Complete the following:
• 1. I need one stretch of the given passage verbatim, from "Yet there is" to "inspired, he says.".
• 2. Write the next part of the given passage, the one that starts with "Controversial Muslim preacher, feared".

Given passage:

Controversial Muslim preacher, feared Turkish intriguer—and “inspirer” of the largest charter school network in America
With the American economy in shambles, Europe imploding, and the Middle East in chaos, convincing Americans that they should pay attention to a Turkish preacher named Fethullah Gülen is an exceedingly hard sell. Many Americans have never heard of him, and if they have, he sounds like the least of their worries. According to his website, he is an “authoritative mainstream Turkish Muslim scholar, thinker, author, poet, opinion leader and educational activist who supports interfaith and intercultural dialogue, science, democracy and spirituality and opposes violence and turning religion into a political ideology.” The website adds that “by some estimates, several hundred educational organizations such as K–12 schools, universities, and language schools have been established around the world inspired by Fethullah Gülen.” The site notes, too, that Gülen was “the first Muslim scholar to publicly condemn the attacks of 9/11.” It also celebrates his modesty.
Yet there is a bit more to the story. Gülen is a powerful business figure in Turkey and—to put it mildly—a controversial one. He is also an increasingly influential businessman globally. There are somewhere between 3 million and 6 million Gülen followers—or, to use the term they prefer, people who are “inspired” by him. Sources vary widely in their estimates of the worth of the institutions “inspired” by Gülen, which exist in every populated continent, but those based on American court records have ranged from $20 billion to $50 billion. Most interesting, from the American point of view, is that Gülen lives in Pennsylvania, in the Poconos. He is, among other things, a major player in the world of American charter schools—though he claims to have no power over them; they’re just greatly inspired, he says.

Given material:
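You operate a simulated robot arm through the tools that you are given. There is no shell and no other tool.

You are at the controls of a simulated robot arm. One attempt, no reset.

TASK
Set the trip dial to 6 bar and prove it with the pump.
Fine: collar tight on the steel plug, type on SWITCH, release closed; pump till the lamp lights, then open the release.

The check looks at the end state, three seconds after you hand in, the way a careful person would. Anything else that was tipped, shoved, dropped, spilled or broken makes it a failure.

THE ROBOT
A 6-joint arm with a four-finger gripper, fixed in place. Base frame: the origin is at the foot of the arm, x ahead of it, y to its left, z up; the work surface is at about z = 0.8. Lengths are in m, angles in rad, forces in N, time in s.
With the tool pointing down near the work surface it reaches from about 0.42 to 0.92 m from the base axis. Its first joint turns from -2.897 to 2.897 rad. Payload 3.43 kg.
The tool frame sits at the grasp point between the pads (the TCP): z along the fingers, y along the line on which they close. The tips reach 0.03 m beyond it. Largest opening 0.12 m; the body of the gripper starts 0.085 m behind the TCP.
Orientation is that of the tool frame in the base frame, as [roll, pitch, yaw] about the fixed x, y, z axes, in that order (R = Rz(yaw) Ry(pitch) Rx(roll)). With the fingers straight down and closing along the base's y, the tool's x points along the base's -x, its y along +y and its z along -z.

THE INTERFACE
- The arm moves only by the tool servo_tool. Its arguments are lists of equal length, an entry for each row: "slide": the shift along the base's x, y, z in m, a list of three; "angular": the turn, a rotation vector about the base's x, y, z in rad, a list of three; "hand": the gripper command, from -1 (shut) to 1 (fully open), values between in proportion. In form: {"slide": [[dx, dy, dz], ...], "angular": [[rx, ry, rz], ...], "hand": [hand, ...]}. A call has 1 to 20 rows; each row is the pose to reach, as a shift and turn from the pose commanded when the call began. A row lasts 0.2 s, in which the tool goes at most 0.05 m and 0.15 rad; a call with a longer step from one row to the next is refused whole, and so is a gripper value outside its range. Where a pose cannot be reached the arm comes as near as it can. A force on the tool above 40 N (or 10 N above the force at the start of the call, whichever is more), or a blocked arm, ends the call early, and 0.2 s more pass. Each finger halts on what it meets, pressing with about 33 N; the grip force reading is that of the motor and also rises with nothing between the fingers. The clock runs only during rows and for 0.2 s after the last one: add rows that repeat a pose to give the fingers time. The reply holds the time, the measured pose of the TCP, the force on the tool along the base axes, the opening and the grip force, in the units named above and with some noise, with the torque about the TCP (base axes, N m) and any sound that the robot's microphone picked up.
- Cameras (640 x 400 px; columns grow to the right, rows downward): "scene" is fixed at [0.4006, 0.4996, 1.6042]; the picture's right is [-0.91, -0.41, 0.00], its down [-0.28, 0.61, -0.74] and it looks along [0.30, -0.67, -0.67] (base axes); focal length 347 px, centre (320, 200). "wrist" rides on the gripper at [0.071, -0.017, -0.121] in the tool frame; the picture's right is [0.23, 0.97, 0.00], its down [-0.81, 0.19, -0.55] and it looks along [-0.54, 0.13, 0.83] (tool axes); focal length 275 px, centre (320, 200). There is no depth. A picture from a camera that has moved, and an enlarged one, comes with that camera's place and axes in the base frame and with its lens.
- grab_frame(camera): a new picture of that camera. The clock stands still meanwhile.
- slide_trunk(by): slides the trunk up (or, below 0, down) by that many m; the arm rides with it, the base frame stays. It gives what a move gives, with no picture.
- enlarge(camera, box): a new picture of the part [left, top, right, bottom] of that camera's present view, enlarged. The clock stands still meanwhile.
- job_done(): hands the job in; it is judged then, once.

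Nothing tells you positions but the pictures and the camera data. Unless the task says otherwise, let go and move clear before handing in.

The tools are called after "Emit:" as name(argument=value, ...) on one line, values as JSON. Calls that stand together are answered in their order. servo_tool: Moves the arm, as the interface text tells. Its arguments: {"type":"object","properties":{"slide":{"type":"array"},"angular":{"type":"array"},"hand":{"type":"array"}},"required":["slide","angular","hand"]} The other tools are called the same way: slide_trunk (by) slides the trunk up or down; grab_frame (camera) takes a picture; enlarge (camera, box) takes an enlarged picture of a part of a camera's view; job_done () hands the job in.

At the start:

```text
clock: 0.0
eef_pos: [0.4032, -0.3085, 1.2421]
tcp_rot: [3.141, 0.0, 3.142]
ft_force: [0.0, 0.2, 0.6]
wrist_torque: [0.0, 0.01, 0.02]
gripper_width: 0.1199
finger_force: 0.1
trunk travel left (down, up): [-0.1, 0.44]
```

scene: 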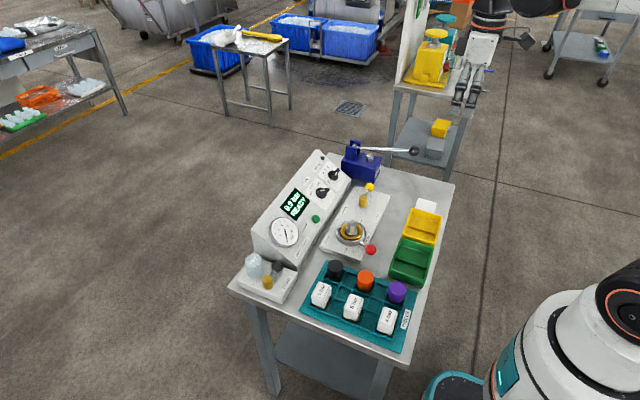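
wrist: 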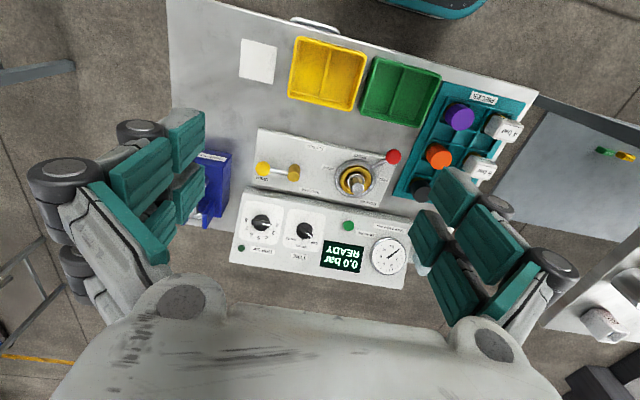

Task results:
• 1.
Yet there is a bit more to the story. Gülen is a powerful business figure in Turkey and—to put it mildly—a controversial one. He is also an increasingly influential businessman globally. There are somewhere between 3 million and 6 million Gülen followers—or, to use the term they prefer, people who are “inspired” by him. Sources vary widely in their estimates of the worth of the institutions “inspired” by Gülen, which exist in every populated continent, but those based on American court records have ranged from $20 billion to $50 billion. Most interesting, from the American point of view, is that Gülen lives in Pennsylvania, in the Poconos. He is, among other things, a major player in the world of American charter schools—though he claims to have no power over them; they’re just greatly inspired, he says.

• 2.
Even if it were only for these reasons, you might want to know more about Gülen, especially because the few commentators who do write about him generally mischaracterize him, whether they call him a “radical Islamist” or a “liberal Muslim.” The truth is much more complicated—to the extent that anyone understands it.
…
Gülen has used his time in America to become the largest operator—or perhaps merely inspirer—of charter schools in the United States. Sharon Higgens, who founded the organization Parents Across America, believes that there are now 135 Gülen-inspired charter schools in the country, enrolling some 45,000 students. That would make the Gülen network larger than KIPP—the runner-up, with 109 schools. The schools, in 25 states, have anodyne names: Horizon Science Academy, Pioneer Charter School of Science, Beehive Science and Technology Academy. Thousands of Turkish nationals, almost all of them male, have come to America on H-1B visas specifically to teach in them. The schools focus on math and science, and their students often do well enough on standardized tests. The administrators say that they have no official ties to Gülen, and Gülen denies any connection to the schools. But federal forms required of nonprofits show that virtually all the schools have opened or operate with the aid of Gülen-inspired groups—local nonprofits that promote Turkish culture. The Ohio-based Horizon Science Academy of Springfield, for example, cosigned a five-year building lease with Chicago’s Niagara Foundation, which explicitly promotes Gülen’s philosophy of “tolerance, dialogue and peace.”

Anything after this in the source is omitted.